05-26-2005, 03:34 AM
I agree that you don't need to buy a lot of books/spend a lot of money to change your lifestyle........the most important thing is to find a way of eating that suits you and your life, and that is healthy - and you will find that out by experimenting, and trial and error. I do think it helps to educate yourself about basic nutrition and healthy eating - there are a lot of websites which give you all you need to know without paying a cent! And this website is fantastic place for wisdom, support, encouragement and inspiration - much better than a book!
I am also in the 'eat fresh produce camp' - I like the 'shop the horseshoe idea' - made me smile. I also stick to slow-burning carbs (oatmeal, basmati rice), and I don't eat junk/processed food, and mainly avoid sugar/baked goods. It works for me because I like eating this way - I rarely get cravings, and I find that when I do very sweet fruit (melon, berries, mango) mainly does the trick. My principle is that whatever approach I take, it has to be something I am happy to do for the rest of my life - this is a long-term endeavour, and it has to be permanent.
Also, I think the right approach for you depends a lot on what kind of person you are. I am totally resistant to detailed planning, and detailed counting - I am like that in all areas of my life, and unlikely to change! So like Mrs Partridge, and the 'core' ladies above, I have a few principles to guide most of what I eat, and I just 'count' the treats. And although I never plan what I will eat from one day to the next, I do have a fridge/cupboards/freezer full of healthy choices, and I have a very good understanding of the best choice to make when I eat out (which I do a lot!).
I also agree with the point about finding an enjoyable way to exercise - which easily comes free.

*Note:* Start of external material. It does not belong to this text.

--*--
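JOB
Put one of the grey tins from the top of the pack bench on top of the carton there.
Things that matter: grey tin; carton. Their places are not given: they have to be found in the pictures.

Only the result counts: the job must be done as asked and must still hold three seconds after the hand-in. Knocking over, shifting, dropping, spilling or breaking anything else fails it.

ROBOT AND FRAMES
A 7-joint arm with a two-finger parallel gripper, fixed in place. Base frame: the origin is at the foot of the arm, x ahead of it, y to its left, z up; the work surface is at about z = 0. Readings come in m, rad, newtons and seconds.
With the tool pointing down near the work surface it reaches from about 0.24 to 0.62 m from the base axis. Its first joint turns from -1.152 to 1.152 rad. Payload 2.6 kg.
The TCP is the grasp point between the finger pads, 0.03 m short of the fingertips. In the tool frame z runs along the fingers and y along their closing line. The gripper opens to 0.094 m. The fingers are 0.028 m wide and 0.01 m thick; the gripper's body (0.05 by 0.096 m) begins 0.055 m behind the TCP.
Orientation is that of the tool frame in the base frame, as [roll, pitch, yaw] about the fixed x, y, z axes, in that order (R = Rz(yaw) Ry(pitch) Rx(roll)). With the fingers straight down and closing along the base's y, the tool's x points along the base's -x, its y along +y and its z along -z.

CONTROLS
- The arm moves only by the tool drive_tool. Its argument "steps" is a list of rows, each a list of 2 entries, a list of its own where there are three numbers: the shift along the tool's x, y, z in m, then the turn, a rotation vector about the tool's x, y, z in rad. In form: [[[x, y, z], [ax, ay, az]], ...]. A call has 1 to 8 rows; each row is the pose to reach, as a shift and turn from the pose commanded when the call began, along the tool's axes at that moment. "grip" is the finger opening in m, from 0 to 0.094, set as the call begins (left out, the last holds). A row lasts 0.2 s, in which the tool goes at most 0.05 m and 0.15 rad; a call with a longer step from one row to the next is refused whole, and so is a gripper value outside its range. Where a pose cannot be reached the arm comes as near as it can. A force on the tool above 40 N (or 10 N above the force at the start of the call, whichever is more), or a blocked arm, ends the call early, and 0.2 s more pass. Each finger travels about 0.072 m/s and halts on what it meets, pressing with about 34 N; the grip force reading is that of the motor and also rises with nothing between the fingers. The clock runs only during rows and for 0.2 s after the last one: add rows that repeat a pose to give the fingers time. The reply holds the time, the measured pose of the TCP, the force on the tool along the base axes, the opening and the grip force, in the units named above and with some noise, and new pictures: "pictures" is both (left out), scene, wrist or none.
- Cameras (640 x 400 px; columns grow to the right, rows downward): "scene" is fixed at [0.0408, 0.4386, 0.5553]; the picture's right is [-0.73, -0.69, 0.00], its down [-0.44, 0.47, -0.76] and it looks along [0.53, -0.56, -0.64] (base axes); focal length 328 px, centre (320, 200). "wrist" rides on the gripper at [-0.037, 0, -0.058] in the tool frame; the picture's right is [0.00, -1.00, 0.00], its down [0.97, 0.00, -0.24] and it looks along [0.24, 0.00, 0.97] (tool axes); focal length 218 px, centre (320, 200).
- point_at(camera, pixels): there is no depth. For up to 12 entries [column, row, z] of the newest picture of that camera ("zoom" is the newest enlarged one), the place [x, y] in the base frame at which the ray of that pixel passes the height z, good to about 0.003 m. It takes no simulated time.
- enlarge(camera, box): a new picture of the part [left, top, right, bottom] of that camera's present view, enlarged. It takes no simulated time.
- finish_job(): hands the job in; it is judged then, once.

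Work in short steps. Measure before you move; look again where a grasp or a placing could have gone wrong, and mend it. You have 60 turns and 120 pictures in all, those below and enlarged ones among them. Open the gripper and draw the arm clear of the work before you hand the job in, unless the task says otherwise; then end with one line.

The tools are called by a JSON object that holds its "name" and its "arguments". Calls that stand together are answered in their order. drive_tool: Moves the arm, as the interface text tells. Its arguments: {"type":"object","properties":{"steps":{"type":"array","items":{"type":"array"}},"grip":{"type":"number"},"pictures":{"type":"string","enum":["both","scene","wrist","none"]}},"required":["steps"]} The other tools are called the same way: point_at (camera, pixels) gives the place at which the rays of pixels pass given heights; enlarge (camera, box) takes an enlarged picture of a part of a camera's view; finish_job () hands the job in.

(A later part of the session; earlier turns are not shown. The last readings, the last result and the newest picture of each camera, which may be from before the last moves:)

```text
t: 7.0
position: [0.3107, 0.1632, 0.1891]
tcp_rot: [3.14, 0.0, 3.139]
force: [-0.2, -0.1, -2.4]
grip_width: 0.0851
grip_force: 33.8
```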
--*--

Do come back and tell us what you decide to do!
05-26-2005, 10:22 AM
Yes, I do plan ahead and anticipate the little cravings that I may encounter. But I prefer the unstructured type of eating lifestyle - it feels less like a diet and more like a, well, lifestyle!
Additionally, my life is so very structured and organized, I need a little room somewhere to just let my hair down. With the way I eat, I don't feel confined to certain rules or restrictions. I do not believe in deprivation at all. If I want a cookie, I eat a cookie - or two, just not the whole bag!